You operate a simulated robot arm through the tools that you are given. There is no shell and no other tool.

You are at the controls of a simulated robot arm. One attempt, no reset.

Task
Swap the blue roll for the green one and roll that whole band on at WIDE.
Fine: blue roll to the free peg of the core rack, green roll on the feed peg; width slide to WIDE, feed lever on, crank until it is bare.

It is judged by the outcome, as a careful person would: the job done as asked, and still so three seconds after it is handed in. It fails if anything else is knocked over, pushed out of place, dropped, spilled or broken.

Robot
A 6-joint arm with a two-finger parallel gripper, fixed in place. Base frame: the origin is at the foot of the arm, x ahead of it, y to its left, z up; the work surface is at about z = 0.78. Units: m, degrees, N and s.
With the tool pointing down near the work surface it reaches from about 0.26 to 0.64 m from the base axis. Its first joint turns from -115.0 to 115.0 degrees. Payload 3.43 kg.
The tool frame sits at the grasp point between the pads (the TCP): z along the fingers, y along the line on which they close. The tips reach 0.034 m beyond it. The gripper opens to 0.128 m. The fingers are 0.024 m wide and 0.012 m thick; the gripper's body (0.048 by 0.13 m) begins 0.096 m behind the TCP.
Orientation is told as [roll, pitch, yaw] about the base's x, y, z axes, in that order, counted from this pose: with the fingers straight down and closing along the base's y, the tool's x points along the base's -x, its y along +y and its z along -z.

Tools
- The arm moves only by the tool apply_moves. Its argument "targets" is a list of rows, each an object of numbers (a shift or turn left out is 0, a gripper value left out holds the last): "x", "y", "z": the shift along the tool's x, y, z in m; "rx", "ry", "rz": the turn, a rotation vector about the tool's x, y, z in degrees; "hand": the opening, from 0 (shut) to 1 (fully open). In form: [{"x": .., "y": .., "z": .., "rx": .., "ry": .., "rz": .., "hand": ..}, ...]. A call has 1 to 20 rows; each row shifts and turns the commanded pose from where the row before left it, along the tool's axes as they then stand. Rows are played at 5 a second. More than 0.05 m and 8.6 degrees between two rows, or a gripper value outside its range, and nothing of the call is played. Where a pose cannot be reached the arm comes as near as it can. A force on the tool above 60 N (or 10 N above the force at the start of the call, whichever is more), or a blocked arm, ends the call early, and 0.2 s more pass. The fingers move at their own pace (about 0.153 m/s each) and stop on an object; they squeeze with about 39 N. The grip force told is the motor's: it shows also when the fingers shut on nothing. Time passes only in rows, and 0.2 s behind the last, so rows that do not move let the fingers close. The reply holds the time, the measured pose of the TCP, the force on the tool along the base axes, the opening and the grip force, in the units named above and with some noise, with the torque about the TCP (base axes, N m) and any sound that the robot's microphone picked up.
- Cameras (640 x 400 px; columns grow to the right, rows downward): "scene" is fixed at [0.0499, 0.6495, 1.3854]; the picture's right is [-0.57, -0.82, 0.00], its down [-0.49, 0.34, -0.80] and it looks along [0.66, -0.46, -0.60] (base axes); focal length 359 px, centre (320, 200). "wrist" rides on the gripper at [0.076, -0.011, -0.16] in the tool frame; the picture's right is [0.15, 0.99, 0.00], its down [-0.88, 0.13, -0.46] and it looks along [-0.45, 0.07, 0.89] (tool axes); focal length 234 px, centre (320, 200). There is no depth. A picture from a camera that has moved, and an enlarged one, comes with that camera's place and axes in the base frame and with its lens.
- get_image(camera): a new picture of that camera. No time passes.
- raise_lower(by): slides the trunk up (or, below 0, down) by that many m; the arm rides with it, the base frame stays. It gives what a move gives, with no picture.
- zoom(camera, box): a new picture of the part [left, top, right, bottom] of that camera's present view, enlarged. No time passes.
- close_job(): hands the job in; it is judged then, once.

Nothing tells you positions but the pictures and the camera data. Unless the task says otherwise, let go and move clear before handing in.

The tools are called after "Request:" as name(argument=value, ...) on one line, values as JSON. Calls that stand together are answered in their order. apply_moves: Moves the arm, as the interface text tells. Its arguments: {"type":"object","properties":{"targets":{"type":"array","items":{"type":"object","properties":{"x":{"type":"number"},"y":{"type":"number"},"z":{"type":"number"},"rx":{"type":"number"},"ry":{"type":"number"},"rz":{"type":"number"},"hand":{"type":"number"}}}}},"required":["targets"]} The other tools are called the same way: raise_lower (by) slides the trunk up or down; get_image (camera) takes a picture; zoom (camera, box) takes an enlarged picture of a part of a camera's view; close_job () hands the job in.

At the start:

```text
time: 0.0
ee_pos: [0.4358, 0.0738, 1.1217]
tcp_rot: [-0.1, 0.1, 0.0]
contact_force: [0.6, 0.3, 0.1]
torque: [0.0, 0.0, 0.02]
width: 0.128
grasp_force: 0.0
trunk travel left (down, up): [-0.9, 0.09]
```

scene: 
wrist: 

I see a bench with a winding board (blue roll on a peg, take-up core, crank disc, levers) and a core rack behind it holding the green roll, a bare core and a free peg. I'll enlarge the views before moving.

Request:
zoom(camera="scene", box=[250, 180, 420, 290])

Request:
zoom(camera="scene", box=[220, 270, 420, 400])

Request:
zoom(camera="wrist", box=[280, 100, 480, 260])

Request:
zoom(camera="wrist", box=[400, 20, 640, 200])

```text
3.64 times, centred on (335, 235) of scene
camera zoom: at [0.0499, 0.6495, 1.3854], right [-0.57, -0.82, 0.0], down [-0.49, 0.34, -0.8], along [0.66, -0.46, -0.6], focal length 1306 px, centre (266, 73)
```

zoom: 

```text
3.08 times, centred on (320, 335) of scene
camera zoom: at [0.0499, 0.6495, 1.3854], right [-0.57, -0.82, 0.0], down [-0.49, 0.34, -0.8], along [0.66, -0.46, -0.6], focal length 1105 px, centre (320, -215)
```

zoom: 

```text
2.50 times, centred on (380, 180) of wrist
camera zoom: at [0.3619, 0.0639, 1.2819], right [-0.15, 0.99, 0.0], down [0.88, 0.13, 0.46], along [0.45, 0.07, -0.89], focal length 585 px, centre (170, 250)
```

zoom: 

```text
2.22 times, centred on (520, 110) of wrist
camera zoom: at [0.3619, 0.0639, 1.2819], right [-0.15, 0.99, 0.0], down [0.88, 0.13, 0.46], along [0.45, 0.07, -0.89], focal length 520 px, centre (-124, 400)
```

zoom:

= = = = = = =

* _Short problem_
From the listing above, collect each line in which the string "joint" appears.

* _Worked answer_
A 6-joint arm with a two-finger parallel gripper, fixed in place. Base frame: the origin is at the foot of the arm, x ahead of it, y to its left, z up; the work surface is at about z = 0.78. Units: m, degrees, N and s.
With the tool pointing down near the work surface it reaches from about 0.26 to 0.64 m from the base axis. Its first joint turns from -115.0 to 115.0 degrees. Payload 3.43 kg.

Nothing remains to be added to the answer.